I've read enough of his other work that touched on the subject that it didn't surprise me that he took that position. He generally comes at it from the more abstract, metaphysical side, e.g. "What must be true in order for any of this at all to be possible, regardless of the specific results of experiments?" rather than looking at empirical results and reasoning from them to some conclusion. Obviously there is always a little of the latter in any attempt at natural philosophy, or even metaphysics, because we always have to work from some knowledge gained from our senses. But I think his approach is pretty common among philosophers who are not also trained in any empirical sciences, and it also matches up to Feser's particular interests in the area of natural philosophy in general, which seem to be addressing either cases where one starts with metaphysical errors and produces some bad natural philosophy from it, or else cases where one takes some empirical results and wrongly argues from them to a bad metaphysical conclusion.
That's a good assessment.
His book should be subtitled: "The
Methodological Foundations of Physical and Biological Sciences", but considering his position, it makes sense he'd say
Metaphysical instead.
I mostly agree with Feser when he writes:
Disagreement about whether to label the ideas in question “scientific” or “metaphysical” seems at the end of the day much less important than these matters about which there is agreement.

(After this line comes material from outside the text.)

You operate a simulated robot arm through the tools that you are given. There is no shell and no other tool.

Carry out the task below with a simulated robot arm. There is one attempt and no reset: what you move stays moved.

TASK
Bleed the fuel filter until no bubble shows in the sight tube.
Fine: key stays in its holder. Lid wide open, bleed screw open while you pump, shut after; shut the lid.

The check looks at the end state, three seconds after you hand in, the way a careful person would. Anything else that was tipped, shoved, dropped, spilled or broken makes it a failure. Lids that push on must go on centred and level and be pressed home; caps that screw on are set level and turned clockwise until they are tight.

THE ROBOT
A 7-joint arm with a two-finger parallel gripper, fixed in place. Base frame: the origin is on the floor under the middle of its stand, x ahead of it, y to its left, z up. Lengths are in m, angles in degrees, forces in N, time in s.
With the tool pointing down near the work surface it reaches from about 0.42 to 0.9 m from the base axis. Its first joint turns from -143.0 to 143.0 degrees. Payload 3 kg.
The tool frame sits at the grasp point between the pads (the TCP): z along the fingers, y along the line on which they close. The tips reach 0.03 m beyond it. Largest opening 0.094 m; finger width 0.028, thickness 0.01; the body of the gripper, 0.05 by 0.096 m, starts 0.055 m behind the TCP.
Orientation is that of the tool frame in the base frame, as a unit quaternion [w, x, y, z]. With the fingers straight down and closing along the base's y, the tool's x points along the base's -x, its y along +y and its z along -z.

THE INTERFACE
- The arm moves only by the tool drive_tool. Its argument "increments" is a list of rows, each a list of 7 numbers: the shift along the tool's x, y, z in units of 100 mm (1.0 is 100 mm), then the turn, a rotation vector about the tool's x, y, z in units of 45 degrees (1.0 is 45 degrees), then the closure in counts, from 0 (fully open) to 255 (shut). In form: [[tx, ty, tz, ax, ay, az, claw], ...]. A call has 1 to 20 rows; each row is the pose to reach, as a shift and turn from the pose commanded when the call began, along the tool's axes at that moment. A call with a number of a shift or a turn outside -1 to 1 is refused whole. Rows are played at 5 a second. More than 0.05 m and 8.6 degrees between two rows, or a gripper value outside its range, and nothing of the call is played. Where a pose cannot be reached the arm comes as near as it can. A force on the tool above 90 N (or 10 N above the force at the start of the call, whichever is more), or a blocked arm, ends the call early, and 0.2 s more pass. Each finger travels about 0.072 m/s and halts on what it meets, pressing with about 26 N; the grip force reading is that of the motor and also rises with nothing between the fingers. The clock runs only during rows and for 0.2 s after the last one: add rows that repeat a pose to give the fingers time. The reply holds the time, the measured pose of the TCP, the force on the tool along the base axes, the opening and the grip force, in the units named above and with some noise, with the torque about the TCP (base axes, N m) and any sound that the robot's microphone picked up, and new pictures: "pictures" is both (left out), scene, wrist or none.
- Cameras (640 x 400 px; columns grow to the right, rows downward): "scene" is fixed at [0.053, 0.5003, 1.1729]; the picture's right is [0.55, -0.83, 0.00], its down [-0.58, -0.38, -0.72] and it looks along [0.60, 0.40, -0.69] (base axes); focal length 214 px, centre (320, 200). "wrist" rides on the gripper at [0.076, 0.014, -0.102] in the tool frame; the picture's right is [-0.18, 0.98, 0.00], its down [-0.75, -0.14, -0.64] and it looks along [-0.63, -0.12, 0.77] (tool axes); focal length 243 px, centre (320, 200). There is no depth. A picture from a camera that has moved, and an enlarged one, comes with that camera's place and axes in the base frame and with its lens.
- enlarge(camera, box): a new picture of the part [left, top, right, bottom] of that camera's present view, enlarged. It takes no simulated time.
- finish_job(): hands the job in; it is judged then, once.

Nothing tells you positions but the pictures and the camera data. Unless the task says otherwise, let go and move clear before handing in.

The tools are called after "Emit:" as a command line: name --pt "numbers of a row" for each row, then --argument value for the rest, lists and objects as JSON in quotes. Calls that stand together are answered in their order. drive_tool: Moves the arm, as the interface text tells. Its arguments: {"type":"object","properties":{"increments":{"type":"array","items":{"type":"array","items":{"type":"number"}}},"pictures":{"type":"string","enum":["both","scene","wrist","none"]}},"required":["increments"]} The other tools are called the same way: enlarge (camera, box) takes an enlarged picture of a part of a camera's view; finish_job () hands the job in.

However, it's dangerous to subject physics to metaphysics because so much "metaphysical" baggage/scaffolding—such as epicycles, Descartes's vortices, the phlogiston, mechanical models, or, lately,
the field, "Length contraction, time dilation, Lorentz’s invariance, Lorentz’s transformations, covariant laws, invariant laws, Minkowski’s metric, Minkowski’s spacetime, four-dimensional space-time, energy-momentum tensor, Riemannian geometry applied to physics, virtual photon, Schwarzschild’s line element, tensorial algebras in four-dimensional spaces, quadrivectors, metric tensor gμν, Christoffel’s symbols, string theory, super strings, curvature of space, dark matter, dark energy, wormholes, etc." (
Assis 2014, 310)—has crippled the advancement of modern physics.